I have seen and heard about far too many organizations that still subscribe to the theory of, “workers work, managers manage and leaders lead.” (Of course the definition of ‘lead’ in this context is very much up for debate.) These command and control style organizations seem to actually be comfortable with the virtual divide that exists between themselves and their front line staff. Whether this is because the divide creates a sense of comfort for them (i.e. the workers will follow when the message comes down from above) and/or they think that it might show some type of vulnerability by being this close to staff, I am not sure. All I know is that your staff are very much aware of the divide and the smaller the organization (in size) the greater the virtual divide is felt.

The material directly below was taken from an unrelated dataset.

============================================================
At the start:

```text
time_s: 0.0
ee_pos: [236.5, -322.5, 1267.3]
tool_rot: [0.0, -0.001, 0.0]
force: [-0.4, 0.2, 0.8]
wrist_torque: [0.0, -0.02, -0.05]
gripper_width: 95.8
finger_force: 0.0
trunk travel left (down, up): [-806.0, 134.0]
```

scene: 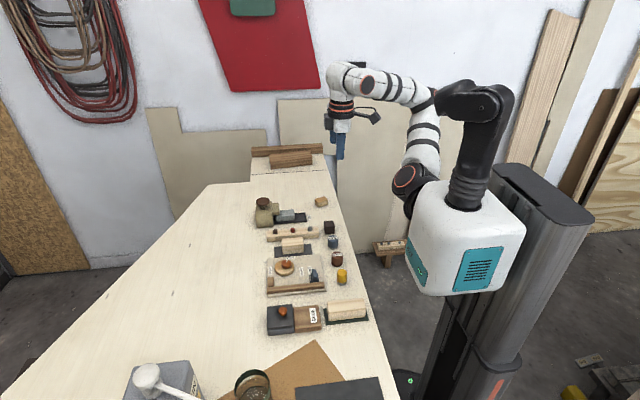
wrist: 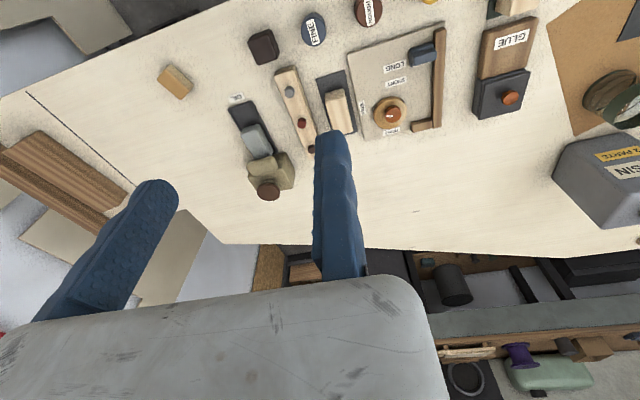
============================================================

CanyonI have commented in other posts about the need for greater Sr. Leadership visibility in terms of improved retention and engagement, and I have also blogged about Sr. Leadership needing to share its vision in order to align and engage staff. I have also blogged about the importance of general communication; however, what I have not commented on is the damaging effects that be created by a virtual divide when there is only one-way communication taking place. Meaning, either Sr. Leadership pushes messages down but doesn’t listen for a response back up, or things are pushed up from staff at a grassroots level to Sr. Management but nothing comes back down the funnel. What you typically see is that your staff shares their opinions and thoughts via surveys, they partake in continuous improvement initiatives and they engage in work groups to resolve organizational issues; however nothing comes back to them in the form of communication. No feedback that identifies which of their suggestions and improvement initiatives will be implemented or even considered. All the while, the divide gets wider.

This is a very damaging management practice as it basically tells your staff that you are just going through the motions and not really considering their input. You know, do as I say not do as I do. The real damage is the hidden damage – low morale, disengaged staff who used to care but now just go through the motions themselves (mimicking what they themselves perceive to be the behaviour that Sr. Leadership is exhibiting. So what can be done? It starts with two-way dialogue. Your management team has to engage in communication with its employees to shrink this divide. The important question for HR Leaders is what can they do to drive organizational change in this area? For starters:

• Work with your CEO to have her/him lead a town hall meeting to re-engage and re-energize staff or;
• Attend department meetings to answer questions, share the organizational vision, etc.
• Work with dept. heads to share success stories with the CEO so she/he can personally congratulate individuals on their accomplishments.
• Improve your organizational leader’s social media savvy by having her/him maintain a blog that shares their vision and insight on organizational direction.
• Coach your organizational leader on holding her/his team accountable for ensuring these types of behaviours are repeated by the entire Management Team.
• Partner with the Sr. Leadership team to ensure that when employee input is asked for – it is responded to. Your staff knows that not everything is going to be greeted with a YES, or implement now response – what they want to know is that you are listening and considering their input. If something can be done – great! If not, just tell them why, they will grasp the reason(s) why not.

HR is at a stage in its evolution when we can affect this type of change in our roles. We hear all the time about need to have a seat at the table (kill that one), being a business partner, (overused) and wanting to add value (heard enough of that); so here is one way where we can lead the charge. Let’s help our Sr. Leaders cross that great (virtual) divide. What do you think? Can it be done? Should HR be the one giving the “push?” As always, I welcome your comments and feedback.